BEAUTY IN THE VORTEX : THE PAINTINGS OF CARTER HODGKIN


The nature of abstraction is that it diverges from a representation of the natural world in order to achieve its aims. It may begin with the real—with what we accept as a real object, event, or fact, and then break down into constituent parts that in themselves hold as much realistic value as the quarks that make up all matter, but for whom we can ascribe no specific appearance. The distance between an object and its portrayal in art is a degree of abstraction, and likewise the distance between knowledge and experience is also abstraction.
In the new series of paintings by Carter Hodgkin, we are presented with an abstract aesthetic borrowed from a sphere of encounter not belonging to everyday life. Hodgkin likes to mine real localities that result in forms that she can pick depending upon their rate of natural occurrence, their material state, and their usefulness to us as facts.

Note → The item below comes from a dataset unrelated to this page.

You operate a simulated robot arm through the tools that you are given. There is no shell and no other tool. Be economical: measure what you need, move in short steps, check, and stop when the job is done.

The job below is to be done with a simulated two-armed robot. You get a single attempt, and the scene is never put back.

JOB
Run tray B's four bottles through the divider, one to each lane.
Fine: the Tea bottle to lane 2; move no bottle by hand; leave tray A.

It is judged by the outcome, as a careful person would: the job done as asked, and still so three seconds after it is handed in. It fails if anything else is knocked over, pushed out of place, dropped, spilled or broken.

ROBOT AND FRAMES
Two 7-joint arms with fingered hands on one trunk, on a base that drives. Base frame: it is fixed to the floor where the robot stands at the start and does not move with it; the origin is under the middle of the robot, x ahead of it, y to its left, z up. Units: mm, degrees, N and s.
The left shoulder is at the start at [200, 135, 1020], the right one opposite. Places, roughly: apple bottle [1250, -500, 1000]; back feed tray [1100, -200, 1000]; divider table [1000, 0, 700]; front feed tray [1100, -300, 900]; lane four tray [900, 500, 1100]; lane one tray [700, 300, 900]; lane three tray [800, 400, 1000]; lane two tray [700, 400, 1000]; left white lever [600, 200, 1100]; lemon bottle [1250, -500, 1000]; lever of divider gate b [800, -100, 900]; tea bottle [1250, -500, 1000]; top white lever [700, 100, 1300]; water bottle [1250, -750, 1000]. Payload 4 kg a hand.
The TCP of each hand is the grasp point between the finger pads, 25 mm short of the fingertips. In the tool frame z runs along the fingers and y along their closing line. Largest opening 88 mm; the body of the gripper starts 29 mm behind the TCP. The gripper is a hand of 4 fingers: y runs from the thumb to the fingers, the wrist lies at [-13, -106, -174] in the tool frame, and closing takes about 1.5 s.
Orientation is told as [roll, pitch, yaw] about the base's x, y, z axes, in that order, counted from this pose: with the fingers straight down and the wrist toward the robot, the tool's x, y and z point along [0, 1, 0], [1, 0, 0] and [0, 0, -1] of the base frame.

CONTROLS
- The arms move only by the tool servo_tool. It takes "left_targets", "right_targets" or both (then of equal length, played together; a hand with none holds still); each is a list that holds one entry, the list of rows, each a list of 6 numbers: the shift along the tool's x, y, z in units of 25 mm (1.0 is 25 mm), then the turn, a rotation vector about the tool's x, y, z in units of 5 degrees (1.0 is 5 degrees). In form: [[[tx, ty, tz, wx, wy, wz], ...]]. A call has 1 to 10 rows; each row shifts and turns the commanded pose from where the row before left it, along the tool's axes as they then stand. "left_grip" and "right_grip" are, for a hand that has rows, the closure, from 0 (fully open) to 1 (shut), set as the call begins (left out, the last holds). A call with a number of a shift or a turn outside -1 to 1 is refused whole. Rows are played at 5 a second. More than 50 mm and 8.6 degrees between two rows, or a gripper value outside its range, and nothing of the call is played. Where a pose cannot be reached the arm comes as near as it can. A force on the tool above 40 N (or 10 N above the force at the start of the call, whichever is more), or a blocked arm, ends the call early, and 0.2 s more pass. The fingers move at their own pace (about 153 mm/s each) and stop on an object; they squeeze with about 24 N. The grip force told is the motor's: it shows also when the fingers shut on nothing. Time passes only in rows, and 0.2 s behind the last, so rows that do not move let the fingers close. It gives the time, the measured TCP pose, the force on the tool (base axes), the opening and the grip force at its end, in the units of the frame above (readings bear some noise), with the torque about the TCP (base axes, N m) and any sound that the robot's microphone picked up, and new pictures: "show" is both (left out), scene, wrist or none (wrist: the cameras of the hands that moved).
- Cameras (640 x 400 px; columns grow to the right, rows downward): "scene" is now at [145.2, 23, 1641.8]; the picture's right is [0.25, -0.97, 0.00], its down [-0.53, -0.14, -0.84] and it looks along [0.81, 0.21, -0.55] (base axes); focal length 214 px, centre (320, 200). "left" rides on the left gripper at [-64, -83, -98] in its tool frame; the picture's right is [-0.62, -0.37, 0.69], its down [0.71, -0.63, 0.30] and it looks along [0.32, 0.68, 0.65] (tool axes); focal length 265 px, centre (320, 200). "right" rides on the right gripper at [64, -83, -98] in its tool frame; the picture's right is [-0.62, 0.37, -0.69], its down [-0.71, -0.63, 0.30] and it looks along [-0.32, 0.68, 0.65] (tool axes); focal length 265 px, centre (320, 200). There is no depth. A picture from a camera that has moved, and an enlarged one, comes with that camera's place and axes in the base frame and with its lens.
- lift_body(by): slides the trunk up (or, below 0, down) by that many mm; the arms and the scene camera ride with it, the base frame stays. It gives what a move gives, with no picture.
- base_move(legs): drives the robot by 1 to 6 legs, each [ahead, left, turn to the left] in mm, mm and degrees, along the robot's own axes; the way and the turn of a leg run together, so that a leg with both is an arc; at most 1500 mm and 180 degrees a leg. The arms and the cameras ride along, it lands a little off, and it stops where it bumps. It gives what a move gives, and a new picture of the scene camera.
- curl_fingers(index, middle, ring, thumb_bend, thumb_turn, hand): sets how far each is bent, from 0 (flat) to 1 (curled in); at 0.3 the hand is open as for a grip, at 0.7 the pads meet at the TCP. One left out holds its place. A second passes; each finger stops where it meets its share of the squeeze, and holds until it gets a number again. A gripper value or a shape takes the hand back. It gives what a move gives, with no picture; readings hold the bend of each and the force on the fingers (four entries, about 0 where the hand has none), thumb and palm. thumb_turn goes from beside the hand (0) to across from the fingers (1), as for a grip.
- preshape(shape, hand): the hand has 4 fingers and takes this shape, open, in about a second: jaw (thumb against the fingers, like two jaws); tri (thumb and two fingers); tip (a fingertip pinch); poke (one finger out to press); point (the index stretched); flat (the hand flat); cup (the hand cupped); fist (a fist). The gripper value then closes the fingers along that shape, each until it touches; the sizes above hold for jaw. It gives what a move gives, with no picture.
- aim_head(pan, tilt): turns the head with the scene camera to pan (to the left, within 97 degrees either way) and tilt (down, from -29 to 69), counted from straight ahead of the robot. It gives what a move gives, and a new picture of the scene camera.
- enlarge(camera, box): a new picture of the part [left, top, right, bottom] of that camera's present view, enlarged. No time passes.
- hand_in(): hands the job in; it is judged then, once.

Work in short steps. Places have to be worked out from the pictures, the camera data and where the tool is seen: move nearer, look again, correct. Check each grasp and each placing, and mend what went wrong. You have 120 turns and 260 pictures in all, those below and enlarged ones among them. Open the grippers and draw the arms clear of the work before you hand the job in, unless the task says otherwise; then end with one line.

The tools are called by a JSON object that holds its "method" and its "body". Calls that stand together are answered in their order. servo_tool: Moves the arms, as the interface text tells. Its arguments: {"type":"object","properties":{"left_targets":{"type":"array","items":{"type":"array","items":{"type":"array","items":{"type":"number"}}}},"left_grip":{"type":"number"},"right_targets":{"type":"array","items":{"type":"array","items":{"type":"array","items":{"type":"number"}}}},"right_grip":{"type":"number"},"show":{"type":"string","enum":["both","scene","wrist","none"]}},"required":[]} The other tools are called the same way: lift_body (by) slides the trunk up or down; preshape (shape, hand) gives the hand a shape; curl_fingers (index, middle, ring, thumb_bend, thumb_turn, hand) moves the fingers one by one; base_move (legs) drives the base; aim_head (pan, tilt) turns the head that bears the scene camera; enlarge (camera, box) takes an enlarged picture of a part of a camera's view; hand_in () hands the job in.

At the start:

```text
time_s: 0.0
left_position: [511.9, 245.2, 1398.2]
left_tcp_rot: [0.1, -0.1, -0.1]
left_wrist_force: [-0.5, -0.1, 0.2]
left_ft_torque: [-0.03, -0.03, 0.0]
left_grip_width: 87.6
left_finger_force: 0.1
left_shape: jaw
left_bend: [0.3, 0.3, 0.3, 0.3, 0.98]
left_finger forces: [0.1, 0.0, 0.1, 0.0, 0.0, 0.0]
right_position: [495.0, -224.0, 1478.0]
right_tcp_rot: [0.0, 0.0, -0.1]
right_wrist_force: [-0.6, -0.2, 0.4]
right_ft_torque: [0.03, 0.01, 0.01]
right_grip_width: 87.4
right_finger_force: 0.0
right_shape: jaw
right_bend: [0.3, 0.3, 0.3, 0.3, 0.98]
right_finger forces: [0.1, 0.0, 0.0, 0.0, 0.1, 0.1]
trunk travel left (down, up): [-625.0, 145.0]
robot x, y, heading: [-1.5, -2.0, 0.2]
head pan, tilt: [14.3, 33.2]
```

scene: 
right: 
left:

Hodgkin refers to the designs in her paintings as referencing “cosmic collisions,” in which a locus of gravity between certain planetary bodies causes random attraction of smaller fragments, as well as gravitational interruptions by asteroids shooting away from suns that have gone supernova millions of miles apart from one another. All the various elements are pulled together by these gravitational arenas, creating a dense inertia that creates endless interactions with explosive and colorful results.

Hodgkin is specifically attracted to what I call the “esthetic of the non-event’ which could otherwise be described as any event, however distant or miniscule, happening in a location or zone far removed from the sensory or causal context of the everyday. It could be the formation of cells in the blood or the destruction of random elements of the concrete universe at great alienation from life on earth. The merging, metamorphosis, and dissolution of matter, are of primary interest to an artist devoted to the medium and practices of abstraction because they root out the actual bases  for it, connecting the artist to the world.

The practice of painting in Hodgkin’s case becomes more than an immersion in idealized form, but a partnering with real events that require their depiction in art in order to be understood as real and symbolic. Her new body of work is comprised of drawings and paintings that are matched to a series on ongoing digital animations that actually track, and stylistically narrate, the material transformations themselves. However, there yet remains a variable of the unknown, even of the pictorially impossible in her new work, and it is this degree of uncertainty, as well as the forms themselves, that drives her to explore them. 

There is an evolutionary spirit alive in this work, tracking the variables of creation and destruction, and the appearance of disorder in a greater order than can nominally be imagined. Hodgkin starts at the periphery of the imagined event, taking one color of paint at a time and tracing a gesture toward an unspecific latitude where she feels the event must occur. Each step toward the event is a single mark and all the marks of a single line are by necessity uniform and precise. As random processions of marks converge at a single location, it becomes cumulatively massive, alternating in the approaching materials, and then darkening and becoming dense and mysterious. This is the very beginning of what will become a planet. Yet for now all it needs be is a miracle in the making. Hodgkin is alone in the vortex but takes us with her. There is beauty here which she alone can show us.